Speaking about the context for her research thesis project, Maryanne stated that “there has not been a full and comprehensive review of the co-ordination and implementation of mental health promotion in second level schools to date.”  She argues that there is an imperative to interrogate the variables of social analysis underlying Ireland’s place as the country with the 5th highest adolescent suicide rate in Europe (European Child Safety Alliance, 2014:18). In response to this  imperative, she  maintains that “theoretically robust and methodologically innovative research can potentially help to shed fresh light on the strategic planning and implementation approaches underpinning current mental health promotion models and yield recommendations for future practice in schools”.   

Prof. Michael Healy, Associate Vice President of Research, MIC, congratulated Maryanne saying: “With 12 years’ experience as a practitioner teaching in a second level school and currently employed with Kerry Education and Training Board, Maryanne is ideally positioned to carry out this much needed research focused on positive mental health promotion in post-primary schools.”

Maryanne graduated with a BA from Mary Immaculate College, Limerick in 1999 and with an MEd in 2007. Her MEd thesis was a qualitative school-based study focused on the attitudes and perspectives of teachers towards international students was an excellent example of applied research. Maryanne was supervised by Dr. Angela Canny, Assistant Dean, Faculty of Education, MIC, and was awarded a 1:1 honours award for this research project.

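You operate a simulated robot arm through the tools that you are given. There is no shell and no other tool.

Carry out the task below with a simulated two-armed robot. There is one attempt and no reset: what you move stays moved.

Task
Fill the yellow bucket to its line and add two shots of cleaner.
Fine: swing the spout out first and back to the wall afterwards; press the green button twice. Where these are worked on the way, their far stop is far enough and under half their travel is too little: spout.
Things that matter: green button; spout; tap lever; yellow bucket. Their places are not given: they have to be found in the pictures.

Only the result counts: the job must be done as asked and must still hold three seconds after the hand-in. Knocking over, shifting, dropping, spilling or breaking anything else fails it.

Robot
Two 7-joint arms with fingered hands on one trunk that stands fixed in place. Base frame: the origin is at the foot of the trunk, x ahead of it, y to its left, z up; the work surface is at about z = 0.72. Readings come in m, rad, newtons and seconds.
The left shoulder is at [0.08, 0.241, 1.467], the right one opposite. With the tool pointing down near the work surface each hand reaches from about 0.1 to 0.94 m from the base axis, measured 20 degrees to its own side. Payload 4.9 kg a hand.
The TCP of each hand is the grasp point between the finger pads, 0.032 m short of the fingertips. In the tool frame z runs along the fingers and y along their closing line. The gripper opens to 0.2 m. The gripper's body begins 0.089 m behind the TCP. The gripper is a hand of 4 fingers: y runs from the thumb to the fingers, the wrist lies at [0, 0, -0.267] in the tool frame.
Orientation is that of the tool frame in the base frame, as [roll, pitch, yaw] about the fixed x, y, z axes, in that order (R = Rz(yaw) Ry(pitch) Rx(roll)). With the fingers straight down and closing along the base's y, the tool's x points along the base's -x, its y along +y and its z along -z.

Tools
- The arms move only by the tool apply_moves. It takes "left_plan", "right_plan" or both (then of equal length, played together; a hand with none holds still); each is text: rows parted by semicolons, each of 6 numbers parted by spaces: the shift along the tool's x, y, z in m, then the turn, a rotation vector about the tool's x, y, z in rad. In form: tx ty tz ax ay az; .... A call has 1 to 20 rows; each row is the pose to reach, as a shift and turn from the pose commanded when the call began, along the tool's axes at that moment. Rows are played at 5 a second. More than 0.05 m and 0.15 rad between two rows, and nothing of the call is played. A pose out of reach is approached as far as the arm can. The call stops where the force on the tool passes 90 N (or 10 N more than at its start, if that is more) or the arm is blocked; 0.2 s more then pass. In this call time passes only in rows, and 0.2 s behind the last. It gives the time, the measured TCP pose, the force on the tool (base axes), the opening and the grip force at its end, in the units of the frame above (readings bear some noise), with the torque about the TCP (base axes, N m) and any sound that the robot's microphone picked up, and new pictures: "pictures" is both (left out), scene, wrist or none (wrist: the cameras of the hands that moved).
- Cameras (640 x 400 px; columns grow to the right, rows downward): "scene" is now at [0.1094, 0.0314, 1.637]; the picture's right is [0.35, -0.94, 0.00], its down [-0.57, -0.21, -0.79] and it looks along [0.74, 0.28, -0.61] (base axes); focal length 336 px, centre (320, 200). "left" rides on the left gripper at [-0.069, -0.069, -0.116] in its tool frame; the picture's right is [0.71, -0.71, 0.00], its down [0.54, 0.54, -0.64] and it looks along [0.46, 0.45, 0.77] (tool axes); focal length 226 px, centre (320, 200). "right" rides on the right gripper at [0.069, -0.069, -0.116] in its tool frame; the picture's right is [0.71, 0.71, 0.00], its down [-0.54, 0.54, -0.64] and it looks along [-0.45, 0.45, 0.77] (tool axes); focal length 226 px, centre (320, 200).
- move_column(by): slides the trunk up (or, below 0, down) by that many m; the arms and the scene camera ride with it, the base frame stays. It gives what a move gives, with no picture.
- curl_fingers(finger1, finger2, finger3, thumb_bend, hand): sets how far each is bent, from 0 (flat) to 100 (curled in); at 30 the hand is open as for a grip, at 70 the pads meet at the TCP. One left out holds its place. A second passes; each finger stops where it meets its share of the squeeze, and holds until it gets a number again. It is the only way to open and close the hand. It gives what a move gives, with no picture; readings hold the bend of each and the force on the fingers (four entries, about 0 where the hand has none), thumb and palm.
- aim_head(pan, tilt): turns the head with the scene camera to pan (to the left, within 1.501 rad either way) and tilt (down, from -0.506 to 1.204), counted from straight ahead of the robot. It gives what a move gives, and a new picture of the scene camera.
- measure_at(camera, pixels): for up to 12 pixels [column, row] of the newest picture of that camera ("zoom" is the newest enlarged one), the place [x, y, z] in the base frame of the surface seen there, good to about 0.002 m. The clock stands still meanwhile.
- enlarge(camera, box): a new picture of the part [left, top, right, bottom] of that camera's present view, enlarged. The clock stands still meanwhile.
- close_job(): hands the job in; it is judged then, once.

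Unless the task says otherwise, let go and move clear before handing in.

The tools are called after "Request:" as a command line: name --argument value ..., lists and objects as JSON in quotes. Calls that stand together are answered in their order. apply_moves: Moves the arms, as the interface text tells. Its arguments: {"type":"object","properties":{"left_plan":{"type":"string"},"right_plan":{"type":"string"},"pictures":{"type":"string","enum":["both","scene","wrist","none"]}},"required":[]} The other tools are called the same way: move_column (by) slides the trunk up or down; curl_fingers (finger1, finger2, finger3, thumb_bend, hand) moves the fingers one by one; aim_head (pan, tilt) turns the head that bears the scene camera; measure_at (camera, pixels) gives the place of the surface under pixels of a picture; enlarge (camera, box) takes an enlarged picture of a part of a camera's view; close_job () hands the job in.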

According to Prof. Jim Deegan, Head of Graduate School: “Maryanne has witnessed first-hand many of the challenges facing adolescents in post-primary schools and also those who strive to support them as teachers and mentors in the course of her day-to-day professional life with Kerry ETB. Little research exists on the interactive and irreducible dynamic between teachers, mentors and adolescents in the context of positive mental health promotion and the outcomes of her research will be welcomed by policymakers, practitioners and young people throughout the country.” 

 Maryanne will commence her research on 1st October 2015.